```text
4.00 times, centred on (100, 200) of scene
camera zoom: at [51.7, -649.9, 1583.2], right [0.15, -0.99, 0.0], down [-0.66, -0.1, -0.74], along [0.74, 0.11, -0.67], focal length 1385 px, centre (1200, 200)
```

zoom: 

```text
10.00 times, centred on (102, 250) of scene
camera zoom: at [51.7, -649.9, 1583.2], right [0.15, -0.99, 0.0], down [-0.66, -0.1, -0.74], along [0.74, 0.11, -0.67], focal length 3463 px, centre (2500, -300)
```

------------------------------------------------

Work required
Return the material in full, exactly as shown.

Result for this task
```text
4.00 times, centred on (100, 200) of scene
camera zoom: at [51.7, -649.9, 1583.2], right [0.15, -0.99, 0.0], down [-0.66, -0.1, -0.74], along [0.74, 0.11, -0.67], focal length 1385 px, centre (1200, 200)
```

zoom: 

```text
10.00 times, centred on (102, 250) of scene
camera zoom: at [51.7, -649.9, 1583.2], right [0.15, -0.99, 0.0], down [-0.66, -0.1, -0.74], along [0.74, 0.11, -0.67], focal length 3463 px, centre (2500, -300)
```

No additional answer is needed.